Use of Spatial Analysis Techniques to Identify Statistically Significant Crash Hot Spots in Metropolitan Melbourne

Abstract

Understanding where, when, what type and why crashes are occurring can help determine the most appropriate initiatives to reduce road trauma. Spatial statistical analysis techniques are better suited to analysing crashes than traditional statistical techniques as they allow for spatial dependency and non-stationarity. For example, crashes tend to cluster at specific locations (spatial dependency) and vary from one location to another (non-stationarity). Several spatial statistical methods were used to examine crash clustering in metropolitan Melbourne, including Global Moran’s I statistic, Kernel Density Estimation and Getis-Ord Gi* statistic. The Global Moran’s I statistic identified statistically significant clustering on a global level. The Kernel Density Estimation method showed clustering but could not identify the statistical significance. The Getis-Ord Gi* method identified local crash clustering and found that 15.7 per cent of casualty crash locations in metropolitan Melbourne were statistically significant hot spots at the 95 per cent confidence level.
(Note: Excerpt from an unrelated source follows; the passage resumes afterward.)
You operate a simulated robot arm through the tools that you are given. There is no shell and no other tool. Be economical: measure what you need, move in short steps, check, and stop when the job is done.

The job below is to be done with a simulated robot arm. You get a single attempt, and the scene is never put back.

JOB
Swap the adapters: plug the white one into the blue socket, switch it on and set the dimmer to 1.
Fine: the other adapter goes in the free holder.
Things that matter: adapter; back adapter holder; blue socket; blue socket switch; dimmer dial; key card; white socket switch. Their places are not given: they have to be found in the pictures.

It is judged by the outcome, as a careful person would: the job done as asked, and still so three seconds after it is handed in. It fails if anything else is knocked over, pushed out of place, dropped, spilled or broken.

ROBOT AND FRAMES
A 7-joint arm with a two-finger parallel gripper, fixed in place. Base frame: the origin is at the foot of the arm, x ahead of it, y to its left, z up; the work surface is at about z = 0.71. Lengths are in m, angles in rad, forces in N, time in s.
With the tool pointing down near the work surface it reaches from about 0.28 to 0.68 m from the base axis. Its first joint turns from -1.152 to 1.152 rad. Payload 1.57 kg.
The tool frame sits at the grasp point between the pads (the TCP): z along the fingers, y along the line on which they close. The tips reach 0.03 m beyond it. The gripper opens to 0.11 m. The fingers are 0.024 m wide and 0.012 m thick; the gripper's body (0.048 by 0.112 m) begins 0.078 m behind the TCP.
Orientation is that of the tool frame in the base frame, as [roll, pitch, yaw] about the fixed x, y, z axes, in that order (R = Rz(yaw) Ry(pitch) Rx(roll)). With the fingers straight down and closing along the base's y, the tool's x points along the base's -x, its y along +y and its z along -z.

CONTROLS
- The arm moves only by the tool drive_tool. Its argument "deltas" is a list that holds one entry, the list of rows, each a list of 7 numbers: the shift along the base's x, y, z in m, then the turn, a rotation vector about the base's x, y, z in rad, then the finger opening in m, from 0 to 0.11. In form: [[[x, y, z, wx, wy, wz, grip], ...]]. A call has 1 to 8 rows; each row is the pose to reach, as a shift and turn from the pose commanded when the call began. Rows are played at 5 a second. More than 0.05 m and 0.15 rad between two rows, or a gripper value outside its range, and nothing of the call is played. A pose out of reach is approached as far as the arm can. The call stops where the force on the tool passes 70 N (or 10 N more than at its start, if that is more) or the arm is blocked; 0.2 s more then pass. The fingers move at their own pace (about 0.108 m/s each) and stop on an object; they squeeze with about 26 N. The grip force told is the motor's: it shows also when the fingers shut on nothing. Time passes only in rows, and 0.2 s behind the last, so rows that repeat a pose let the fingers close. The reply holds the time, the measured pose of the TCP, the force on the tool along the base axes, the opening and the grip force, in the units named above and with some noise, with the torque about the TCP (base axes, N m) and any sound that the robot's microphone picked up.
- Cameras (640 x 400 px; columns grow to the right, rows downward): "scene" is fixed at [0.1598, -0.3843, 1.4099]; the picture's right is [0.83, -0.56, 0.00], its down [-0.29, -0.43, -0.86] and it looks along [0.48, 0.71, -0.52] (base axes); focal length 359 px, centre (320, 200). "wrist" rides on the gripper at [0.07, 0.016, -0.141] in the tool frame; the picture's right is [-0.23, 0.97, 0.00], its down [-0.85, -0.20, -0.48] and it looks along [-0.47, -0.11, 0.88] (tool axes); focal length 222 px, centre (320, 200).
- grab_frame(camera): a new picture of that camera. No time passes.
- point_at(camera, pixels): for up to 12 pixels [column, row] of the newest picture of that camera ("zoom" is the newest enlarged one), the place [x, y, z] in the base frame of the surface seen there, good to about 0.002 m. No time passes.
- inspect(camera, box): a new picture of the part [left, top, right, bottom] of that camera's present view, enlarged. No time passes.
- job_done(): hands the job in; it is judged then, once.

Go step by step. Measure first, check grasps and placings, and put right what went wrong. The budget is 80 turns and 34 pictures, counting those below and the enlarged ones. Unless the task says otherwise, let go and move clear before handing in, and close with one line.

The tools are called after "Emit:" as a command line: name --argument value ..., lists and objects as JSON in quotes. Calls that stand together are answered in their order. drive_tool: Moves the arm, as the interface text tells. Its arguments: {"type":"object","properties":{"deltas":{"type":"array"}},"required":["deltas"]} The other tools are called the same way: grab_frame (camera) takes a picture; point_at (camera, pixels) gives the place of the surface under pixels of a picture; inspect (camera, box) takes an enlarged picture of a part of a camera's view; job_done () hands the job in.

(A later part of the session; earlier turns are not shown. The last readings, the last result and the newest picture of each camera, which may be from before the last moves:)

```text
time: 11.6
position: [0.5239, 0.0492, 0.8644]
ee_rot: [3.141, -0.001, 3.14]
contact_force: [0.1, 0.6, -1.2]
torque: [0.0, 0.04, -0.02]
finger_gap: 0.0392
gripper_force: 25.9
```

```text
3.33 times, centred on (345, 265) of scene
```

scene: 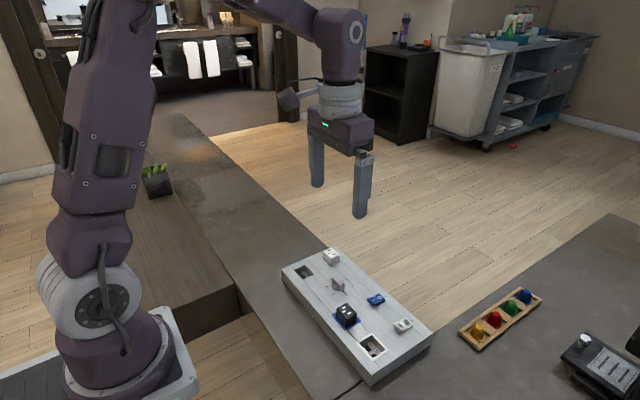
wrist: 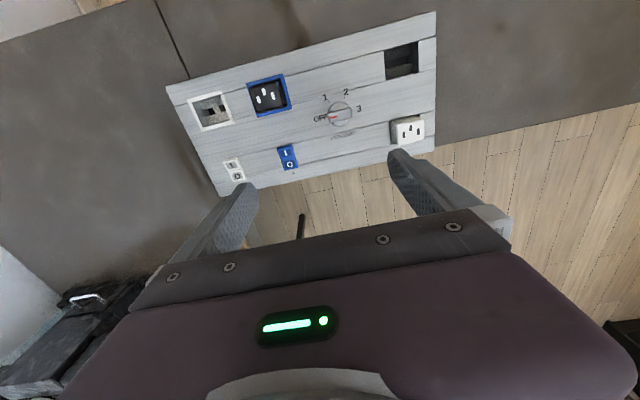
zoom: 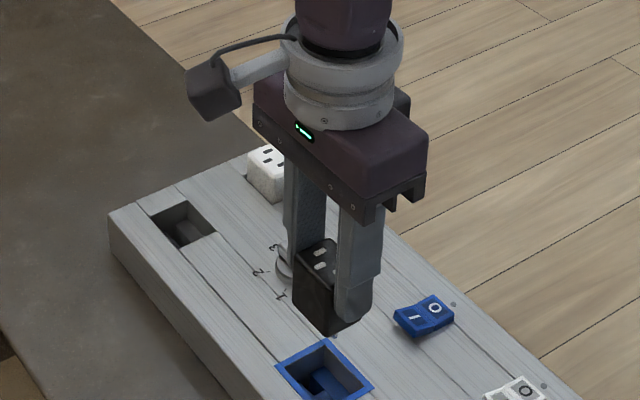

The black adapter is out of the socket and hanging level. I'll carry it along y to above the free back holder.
The degree, location and extent of clustering was found to vary for different crash categories, with fatal crashes exhibiting the lowest level of clustering and bicycle crashes exhibiting the highest level of clustering. Temporal variations in clustering were also observed. Overlaying the results with land use and road classification data found that hot spot clusters were in areas with a higher proportion of commercial land use and with a higher proportion of arterial and sub-arterial roads. Further work should investigate network based hot spot analysis and explore the relationship between crash clusters and influencing factors using spatial techniques such as Geographically Weighted Regression.